That the order made by the Honourable Justice Steele on 26 August 2005 be amended to provide that the appellant husband’s applications filed on 11 March 2005 in the Family Court of Australia be stayed pending the determination in India of the question as to whether the courts of that country have jurisdiction to determine divorce and other matrimonial proceedings between the appellant husband and the respondent wife.
That there be liberty to the appellant husband to apply to re-list his applications in the Family Court of Australia in the event that the courts of India determine that there is no jurisdiction to entertain divorce and/or other matrimonial proceedings between the appellant husband and the respondent wife.
That the Court grants to the appellant husband a costs certificate pursuant to the provisions of s 9 of the Federal Proceedings (Costs) Act 1981 being a certificate that, in the opinion of the Court, it would be appropriate for the Attorney-General to authorise a payment under that Act to the appellant husband in respect of the costs incurred by the appellant husband in relation to the appeal.
That the Court grants to the respondent wife a costs certificate pursuant to the provisions of s 6 of the Federal Proceedings (Costs) Act 1981 being a certificate that, in the opinion of the Court, it would be appropriate for the Attorney-General to authorise a payment under that Act to the respondent wife in respect of the costs incurred by the respondent wife in relation to the appeal.
IT IS NOTED that publication of this judgment under the pseudonym Sankil & Sankil is approved pursuant to s 121(9)(g) of the Family Law Act 1975 (Cth).
| THE FULL COURT OF THE FAMILY COURT OF AUSTRALIA AT SYDNEY |
Appeal Number: SYF 2504 of 2005
File Number: EA 110 of 2005; EA142 of 2005
| Mr Sankil |
Appellant
And
| Ms Sankil |
Respondent
REASONS FOR JUDGMENT
Introduction and background
On 26 November 2007 this Full Court made orders standing over for further consideration pending further evidence and submissions, an appeal by Mr Sankil, the husband, against an order made by Steele J on 26 August 2005 permanently staying, on the application of the respondent wife, certain applications filed by the husband in the Family Court of Australia on 11 March 2005.

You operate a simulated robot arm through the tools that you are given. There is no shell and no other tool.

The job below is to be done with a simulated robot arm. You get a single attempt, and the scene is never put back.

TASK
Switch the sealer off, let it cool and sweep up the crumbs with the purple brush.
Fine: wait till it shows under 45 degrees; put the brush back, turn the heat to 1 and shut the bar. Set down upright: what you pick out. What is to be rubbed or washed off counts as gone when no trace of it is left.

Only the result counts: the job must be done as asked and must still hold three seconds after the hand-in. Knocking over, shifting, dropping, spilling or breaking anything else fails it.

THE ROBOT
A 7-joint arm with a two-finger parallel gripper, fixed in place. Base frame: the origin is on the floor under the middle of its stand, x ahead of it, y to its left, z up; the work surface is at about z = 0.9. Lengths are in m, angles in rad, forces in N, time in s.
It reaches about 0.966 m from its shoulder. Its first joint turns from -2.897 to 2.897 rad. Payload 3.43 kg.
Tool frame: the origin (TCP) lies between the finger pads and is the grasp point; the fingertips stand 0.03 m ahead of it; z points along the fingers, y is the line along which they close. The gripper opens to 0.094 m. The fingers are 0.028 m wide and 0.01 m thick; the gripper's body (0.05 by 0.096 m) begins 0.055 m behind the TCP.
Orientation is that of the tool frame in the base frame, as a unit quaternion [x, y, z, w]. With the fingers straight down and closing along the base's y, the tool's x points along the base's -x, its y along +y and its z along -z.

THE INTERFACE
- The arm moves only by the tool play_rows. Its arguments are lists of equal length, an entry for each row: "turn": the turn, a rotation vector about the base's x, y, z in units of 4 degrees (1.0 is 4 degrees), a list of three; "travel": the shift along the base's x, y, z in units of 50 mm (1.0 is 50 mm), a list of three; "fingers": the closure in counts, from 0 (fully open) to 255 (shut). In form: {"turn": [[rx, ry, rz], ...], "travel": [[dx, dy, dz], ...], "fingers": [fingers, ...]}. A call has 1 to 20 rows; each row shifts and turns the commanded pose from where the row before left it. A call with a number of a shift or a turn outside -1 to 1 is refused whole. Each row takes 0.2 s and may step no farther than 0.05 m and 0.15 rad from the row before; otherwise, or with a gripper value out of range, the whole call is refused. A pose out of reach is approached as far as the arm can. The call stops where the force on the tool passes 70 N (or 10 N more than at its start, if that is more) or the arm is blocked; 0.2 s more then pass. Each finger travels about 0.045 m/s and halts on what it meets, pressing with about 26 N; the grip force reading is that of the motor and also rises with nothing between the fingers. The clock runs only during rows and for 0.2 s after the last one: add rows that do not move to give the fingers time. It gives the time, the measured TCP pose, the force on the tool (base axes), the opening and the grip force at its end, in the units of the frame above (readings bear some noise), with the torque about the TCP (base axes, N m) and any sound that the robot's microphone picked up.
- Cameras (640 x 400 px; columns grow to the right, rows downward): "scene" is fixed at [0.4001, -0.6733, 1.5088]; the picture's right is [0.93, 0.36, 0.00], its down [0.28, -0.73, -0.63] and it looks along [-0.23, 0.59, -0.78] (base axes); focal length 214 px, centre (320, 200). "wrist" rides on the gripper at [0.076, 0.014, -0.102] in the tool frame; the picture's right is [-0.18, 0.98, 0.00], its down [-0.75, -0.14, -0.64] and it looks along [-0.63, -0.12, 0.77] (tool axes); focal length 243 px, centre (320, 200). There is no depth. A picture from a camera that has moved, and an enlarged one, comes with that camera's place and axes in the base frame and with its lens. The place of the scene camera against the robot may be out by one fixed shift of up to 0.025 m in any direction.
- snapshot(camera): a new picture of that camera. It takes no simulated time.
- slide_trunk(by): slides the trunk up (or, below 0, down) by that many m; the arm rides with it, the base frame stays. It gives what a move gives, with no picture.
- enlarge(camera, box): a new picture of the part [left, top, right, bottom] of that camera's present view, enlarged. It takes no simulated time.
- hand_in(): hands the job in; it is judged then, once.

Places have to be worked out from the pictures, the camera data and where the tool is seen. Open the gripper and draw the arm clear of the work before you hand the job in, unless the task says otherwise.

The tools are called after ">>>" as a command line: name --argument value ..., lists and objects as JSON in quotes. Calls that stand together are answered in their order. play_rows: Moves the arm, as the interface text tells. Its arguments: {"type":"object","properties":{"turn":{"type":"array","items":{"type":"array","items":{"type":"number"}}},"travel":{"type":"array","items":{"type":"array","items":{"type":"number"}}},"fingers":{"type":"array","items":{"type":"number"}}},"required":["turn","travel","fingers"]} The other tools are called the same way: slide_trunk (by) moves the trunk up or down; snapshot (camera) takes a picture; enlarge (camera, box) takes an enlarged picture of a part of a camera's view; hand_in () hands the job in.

The applications filed by the husband on 11 March 2005 and which are presently relevant were for divorce and for parenting orders in relation to the children of his marriage to the respondent wife, Ms Sankil. In his reasons for judgment delivered 26 August 2005, Steele J recorded that he had “formed the view that Australia is a clearly inappropriate forum for the bringing of proceedings by the Husband”, and that accordingly, he proposed to grant the permanent stay sought by the wife.
The husband’s appeal was heard by this Full Court on 6 November 2006. In the course of that hearing, it emerged that the husband had initiated proceedings in India challenging the jurisdiction of the Indian Courts to grant judicial separation and divorce and to entertain custody and maintenance proceedings as between the husband and the wife (who, although both born in India, had both become Swedish citizens). Those proceedings had been on foot in the Supreme Court of India at the time of the trial before Steele J. No updating information regarding the status of those proceedings was made available to the Full Court at the hearing of the appeal.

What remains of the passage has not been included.